I can't really pinpoint why the change of heart, I just have this overwhelming sense of wanting to maintain the status quo. I also feel really happy with the way things are going with DH & DS - we have an ordered existence and I suppose I am terrified of upsetting the applecart.
Have any of you decided just to have one child and has that always been what you wanted?
Sorry for this rambling post I just needed to get this off my chest.
i too have decided on only one.my dd is now 2 and a half and all everyone keeps aksing is whens the next one?when i tell them we are only having one they look at me as if im mad or even tell me im cruel.i did have a few probs when pregnant but although that did help us to make the decision we just feel happy with the dd we've got.shes well adjusted and very sociable and doesnt get evrything she wants ..as people think she'll be spoilt rotten,i just feel deep down that i dont want anymore.i guess im lucky dp agrees,but i would just talk to your dh and explain you just want to stay at one for the moment,im sure he'll understand and in time (unlike me)you may change your mind again!
Well, I wanted two (although I didn't say that after the birth of no 1) but Mum only ever wanted one (me, of course). I know that she got quite a lot of stick for it (this being the mid-seventies and all when small families were rarer) but I don't think she's ever regretted her decision. So I know I'm not talking from personal experience, but I'd say always, always go for what feels right for you - and never be afraid of changing your mind either way. By the way, I had a lovely, really happy childhood with lots of friends to play with.
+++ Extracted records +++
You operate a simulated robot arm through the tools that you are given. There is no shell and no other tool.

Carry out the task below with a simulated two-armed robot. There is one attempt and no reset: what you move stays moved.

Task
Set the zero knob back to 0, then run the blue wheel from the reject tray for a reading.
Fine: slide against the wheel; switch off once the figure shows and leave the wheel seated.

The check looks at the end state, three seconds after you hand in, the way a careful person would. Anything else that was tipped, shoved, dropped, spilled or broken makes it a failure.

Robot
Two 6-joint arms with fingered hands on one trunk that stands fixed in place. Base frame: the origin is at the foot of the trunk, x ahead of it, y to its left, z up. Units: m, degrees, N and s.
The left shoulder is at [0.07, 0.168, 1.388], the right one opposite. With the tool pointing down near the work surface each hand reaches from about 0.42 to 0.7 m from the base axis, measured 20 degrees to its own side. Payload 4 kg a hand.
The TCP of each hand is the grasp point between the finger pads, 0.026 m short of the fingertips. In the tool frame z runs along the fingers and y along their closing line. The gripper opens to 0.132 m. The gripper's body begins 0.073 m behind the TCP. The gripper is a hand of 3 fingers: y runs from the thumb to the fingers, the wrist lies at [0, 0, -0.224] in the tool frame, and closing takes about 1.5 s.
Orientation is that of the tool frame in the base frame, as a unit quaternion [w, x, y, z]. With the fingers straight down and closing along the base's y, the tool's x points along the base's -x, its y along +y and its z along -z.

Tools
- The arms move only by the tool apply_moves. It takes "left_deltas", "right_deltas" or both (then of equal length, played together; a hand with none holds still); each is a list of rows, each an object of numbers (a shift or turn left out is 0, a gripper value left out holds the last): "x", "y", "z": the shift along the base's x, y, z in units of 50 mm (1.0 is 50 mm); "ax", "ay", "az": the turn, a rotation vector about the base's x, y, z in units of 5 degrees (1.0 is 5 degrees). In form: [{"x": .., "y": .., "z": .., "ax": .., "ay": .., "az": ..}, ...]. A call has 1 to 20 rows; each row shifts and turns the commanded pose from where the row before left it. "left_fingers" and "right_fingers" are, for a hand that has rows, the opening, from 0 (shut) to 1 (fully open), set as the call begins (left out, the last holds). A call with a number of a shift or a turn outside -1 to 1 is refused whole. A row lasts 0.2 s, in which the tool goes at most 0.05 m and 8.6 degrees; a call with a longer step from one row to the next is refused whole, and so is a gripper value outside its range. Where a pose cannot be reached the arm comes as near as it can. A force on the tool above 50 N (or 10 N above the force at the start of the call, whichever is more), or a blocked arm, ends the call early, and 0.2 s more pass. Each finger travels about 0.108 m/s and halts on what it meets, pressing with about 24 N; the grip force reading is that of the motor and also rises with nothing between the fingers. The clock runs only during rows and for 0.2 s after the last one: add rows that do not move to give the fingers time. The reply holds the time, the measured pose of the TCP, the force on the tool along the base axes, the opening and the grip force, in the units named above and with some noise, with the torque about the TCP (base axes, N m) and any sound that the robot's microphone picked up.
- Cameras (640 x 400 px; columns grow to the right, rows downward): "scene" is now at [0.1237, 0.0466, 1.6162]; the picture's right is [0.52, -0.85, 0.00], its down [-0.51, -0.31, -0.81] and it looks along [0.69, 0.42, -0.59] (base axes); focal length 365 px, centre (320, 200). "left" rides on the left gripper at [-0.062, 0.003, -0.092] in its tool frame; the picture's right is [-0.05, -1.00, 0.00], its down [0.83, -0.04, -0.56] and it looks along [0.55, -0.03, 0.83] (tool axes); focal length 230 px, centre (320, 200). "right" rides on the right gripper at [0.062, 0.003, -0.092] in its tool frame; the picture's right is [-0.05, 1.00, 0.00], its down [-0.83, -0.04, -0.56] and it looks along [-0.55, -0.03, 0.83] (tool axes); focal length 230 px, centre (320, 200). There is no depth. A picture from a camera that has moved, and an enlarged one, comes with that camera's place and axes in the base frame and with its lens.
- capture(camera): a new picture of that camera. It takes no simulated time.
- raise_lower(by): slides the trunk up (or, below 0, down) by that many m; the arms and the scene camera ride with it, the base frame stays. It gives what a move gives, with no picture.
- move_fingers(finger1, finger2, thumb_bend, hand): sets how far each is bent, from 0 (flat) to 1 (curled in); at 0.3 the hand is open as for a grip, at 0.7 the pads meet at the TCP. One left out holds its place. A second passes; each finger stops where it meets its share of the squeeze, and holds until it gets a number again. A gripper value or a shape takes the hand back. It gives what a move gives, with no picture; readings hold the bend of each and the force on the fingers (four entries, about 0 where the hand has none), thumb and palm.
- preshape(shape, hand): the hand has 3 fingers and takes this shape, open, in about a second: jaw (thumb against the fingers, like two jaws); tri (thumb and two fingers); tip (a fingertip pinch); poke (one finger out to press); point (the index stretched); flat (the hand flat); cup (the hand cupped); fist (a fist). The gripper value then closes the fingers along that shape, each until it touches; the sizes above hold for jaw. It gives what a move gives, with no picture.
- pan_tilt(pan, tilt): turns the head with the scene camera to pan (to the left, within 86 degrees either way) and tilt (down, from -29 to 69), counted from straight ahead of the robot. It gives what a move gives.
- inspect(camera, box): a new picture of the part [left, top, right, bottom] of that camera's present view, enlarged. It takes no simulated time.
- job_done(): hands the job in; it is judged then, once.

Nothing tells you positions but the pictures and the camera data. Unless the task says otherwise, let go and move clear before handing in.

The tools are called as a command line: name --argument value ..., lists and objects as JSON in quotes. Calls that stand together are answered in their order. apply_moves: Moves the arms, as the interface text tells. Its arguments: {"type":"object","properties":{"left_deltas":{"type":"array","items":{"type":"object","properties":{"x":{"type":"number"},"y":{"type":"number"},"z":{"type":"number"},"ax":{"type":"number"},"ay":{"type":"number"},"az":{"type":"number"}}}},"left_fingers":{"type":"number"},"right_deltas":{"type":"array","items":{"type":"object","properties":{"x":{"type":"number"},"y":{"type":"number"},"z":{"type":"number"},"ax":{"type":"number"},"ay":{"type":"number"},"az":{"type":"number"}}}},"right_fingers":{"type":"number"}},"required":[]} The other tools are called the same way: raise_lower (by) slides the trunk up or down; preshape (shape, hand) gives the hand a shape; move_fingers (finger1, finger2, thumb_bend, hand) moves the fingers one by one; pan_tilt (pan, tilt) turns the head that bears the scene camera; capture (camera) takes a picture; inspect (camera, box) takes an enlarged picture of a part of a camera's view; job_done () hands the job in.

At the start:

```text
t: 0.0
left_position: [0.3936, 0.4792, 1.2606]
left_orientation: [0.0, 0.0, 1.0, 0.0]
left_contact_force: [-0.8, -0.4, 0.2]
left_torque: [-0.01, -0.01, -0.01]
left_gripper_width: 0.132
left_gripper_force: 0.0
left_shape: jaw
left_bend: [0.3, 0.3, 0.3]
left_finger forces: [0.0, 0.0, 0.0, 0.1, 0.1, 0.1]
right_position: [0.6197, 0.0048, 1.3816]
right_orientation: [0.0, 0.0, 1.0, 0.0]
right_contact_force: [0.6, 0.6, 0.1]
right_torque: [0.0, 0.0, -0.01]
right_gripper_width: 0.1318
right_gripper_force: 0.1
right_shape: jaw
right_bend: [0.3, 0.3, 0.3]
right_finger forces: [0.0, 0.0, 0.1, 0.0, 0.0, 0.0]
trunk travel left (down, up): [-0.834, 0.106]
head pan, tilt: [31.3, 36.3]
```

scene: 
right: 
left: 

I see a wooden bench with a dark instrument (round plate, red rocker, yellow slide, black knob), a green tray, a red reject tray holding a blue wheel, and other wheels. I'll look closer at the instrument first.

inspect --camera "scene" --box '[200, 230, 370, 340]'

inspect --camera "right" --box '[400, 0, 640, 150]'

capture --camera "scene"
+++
Just thought I'd mention it in case elderly aunties try to 'guilt trip' you with the only child stereotypes as they certainly tried to with my Mum.
This may be out of turn,or not what you want to hear but DH and I tried for our second for some time and I had very similar feelings to you after a while,they came on suddenly just as you say has happened to you I also felt that I loved my elder ds so much that I had no room for more.I wonder now if it was a way of protecting myself if I did not become pregnant again although I certainly was not conscious of this.As you can gather I did get pregnant although the feelings of uncertainty remained until that blue line appeared and then the elation was greater than the first time and I have to say now that I wouldn't change a thing,I would have been happy with one ,no doubt my career would be in better shape and I would never critisize anyone for making that choice,my younger son's best friend has no siblings and a nicer child you could not hope to find but I do feel that our childrens lives and our own have been enriched by having siblings and I also know that my father ,an only one,feels a tremendous burden of responsibility towards his elderly parents and has no siblings to share this with.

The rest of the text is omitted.